Major nuclear fusion milestone: Scientists made a significant step toward ignition

Recreating the extreme temperatures and pressures found at the heart of the Sun.

Share

A new experiment at the National Ignition Facility (NIF) at Lawrence Livermore National Laboratory in the US has successfully recreated the extreme temperatures and pressures of more than 1.3 megajoules (MJ) by triggering fusion ignition for the first time. This advancement puts scientists at the threshold of fusion ignition.

On August 2021, the experiment has produced the energy usually found at the heart of the Sun. Unlike any previous inertial confinement fusion experiment, this new experiment proves that ignition is possible. What’s more, it could lead to a reaction that generates more energy than they need to get started.

Co-director of the Centre for Inertial Fusion Studies at Imperial, Professor Jeremy Chittenden, said: “Demonstration of ignition has been a major scientific grand challenge since the idea was first published almost 50 years ago. It was the principal reason for the construction of NIF and has been its primary objective for over a decade.”
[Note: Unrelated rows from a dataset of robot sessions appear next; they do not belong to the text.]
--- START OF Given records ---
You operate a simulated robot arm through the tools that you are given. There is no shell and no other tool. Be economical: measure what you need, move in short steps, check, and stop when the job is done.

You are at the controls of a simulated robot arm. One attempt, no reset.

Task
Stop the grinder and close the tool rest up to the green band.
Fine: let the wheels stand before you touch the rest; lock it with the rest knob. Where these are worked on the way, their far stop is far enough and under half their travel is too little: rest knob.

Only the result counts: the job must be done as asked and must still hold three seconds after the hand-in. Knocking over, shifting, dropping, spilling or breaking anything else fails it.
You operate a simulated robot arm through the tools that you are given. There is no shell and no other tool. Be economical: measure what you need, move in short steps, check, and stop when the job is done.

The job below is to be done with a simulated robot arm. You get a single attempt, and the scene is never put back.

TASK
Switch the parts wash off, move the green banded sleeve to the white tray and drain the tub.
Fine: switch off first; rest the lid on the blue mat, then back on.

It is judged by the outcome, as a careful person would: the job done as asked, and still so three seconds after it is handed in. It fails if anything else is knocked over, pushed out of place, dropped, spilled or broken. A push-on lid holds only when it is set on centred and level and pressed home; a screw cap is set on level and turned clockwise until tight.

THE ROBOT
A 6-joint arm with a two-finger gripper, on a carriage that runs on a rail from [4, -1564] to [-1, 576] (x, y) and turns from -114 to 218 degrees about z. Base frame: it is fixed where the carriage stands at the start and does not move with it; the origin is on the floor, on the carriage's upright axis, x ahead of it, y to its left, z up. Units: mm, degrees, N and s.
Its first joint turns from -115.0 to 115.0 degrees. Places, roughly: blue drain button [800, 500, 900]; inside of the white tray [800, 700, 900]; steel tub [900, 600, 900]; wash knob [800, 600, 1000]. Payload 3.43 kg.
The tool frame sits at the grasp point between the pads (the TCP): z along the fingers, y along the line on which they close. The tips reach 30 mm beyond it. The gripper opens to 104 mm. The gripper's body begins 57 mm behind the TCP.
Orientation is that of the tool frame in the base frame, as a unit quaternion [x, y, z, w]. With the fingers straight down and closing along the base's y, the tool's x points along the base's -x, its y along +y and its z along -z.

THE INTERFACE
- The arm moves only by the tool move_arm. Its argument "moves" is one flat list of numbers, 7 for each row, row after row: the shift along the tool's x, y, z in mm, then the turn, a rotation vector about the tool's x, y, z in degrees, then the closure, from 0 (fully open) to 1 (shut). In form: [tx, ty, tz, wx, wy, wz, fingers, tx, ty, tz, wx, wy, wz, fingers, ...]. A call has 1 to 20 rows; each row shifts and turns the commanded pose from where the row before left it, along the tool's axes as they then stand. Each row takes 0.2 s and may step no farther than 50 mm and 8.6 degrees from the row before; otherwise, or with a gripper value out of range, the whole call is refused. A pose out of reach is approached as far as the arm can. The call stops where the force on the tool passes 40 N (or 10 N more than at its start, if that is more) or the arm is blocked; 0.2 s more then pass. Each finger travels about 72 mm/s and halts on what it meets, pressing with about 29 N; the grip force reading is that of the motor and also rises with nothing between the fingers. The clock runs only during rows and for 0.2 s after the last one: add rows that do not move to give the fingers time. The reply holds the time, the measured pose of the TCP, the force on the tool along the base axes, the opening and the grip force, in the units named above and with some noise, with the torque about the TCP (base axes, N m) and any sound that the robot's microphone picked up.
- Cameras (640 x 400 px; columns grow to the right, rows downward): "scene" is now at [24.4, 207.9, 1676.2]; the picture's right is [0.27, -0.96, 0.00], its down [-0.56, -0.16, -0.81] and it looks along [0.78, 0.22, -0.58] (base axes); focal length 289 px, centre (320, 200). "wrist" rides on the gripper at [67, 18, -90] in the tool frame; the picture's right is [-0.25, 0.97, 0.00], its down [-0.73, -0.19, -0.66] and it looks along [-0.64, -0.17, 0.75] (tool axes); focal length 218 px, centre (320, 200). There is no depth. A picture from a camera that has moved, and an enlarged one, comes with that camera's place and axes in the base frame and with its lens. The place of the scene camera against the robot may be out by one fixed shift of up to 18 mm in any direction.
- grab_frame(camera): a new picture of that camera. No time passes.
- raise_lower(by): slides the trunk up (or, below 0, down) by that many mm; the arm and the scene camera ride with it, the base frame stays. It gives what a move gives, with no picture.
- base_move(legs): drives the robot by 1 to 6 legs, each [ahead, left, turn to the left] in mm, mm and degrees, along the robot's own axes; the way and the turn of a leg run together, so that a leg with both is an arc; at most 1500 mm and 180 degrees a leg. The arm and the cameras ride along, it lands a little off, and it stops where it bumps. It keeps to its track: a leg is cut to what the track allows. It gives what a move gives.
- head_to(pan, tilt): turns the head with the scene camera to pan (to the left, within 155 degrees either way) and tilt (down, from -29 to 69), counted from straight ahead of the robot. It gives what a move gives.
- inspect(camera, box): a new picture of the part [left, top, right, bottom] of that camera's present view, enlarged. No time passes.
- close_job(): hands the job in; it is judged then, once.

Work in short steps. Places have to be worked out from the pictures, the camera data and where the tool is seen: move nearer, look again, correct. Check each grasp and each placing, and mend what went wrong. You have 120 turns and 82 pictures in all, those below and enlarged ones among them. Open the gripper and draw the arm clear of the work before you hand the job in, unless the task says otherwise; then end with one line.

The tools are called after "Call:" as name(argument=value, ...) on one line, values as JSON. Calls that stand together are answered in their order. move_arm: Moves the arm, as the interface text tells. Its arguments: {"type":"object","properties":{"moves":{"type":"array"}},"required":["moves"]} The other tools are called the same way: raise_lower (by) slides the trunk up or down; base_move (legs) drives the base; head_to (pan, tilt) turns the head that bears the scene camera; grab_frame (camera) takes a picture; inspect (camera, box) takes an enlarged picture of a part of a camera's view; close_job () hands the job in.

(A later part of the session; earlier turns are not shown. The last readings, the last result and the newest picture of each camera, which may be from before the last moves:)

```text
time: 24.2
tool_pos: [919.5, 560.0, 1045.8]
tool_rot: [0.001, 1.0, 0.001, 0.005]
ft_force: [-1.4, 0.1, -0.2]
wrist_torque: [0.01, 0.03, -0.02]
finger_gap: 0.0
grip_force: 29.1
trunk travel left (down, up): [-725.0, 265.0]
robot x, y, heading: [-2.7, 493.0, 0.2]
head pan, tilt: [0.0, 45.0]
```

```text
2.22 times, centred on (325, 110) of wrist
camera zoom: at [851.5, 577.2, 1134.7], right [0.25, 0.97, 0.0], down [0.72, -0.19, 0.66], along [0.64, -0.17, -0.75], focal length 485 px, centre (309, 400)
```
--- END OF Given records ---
“After ten years of steady progress towards demonstrating ignition, the results of experiments over the last year have been more spectacular, as small improvements in the fusion energy output are strongly amplified by the ignition process. The pace of improvement in energy output has been rapid, suggesting we may soon reach more energy milestones, such as exceeding the energy input from the lasers used to kick-start the process.”

“This is crucial for opening up the promise of fusion energy and allowing physicists to probe the conditions in some of the most extreme states in the Universe, including those just minutes after the Big Bang. Controlled fusion in the Laboratory is one of the defining scientific grand challenges of this era, and this is a momentous step forward.”

Scientists experimented by focusing laser light from NIF on a target the size of a BB. This generated a hot spot the diameter of a human hair, generating more than 10 quadrillion watts of fusion power for 100 trillionths of a second.

Jill Hruby, the DOE undersecretary for Nuclear Security and NNSA administrator, said, “These extraordinary results from NIF advance the science that NNSA depends on to modernize our nuclear weapons and production as well as open new avenues of research.”

LLNL Director Kim Budil said, “This result is a historic step forward for inertial confinement fusion research, opening a fundamentally new regime for exploration and the advancement of our critical national security missions. It is also a testament to the innovation, ingenuity, commitment, and grit of this team and the many researchers in this field over the decades who have steadfastly pursued this goal.”

“For me, it demonstrates one of the most important roles of the national labs – our relentless commitment to tackling the biggest and most important scientific grand challenges and finding solutions where the obstacles might dissuade others.”

Mark Herrmann, LLNL’s deputy program director for Fundamental Weapons Physics, said“This significant advance was only made possible by the sustained support, dedication and hard work of a very large team over many decades, including those who have supported the effort at LLNL, industry and academic partners and our collaborators at Los Alamos National Laboratory and Sandia National Laboratories, the University of Rochester’s Laboratory for Laser Energetics and General Atomics.”

“This result builds on the work and successes of the entire team, including the people who pursued inertial confinement fusion from the earliest days of our Laboratory. They should also share in the excitement of this success.”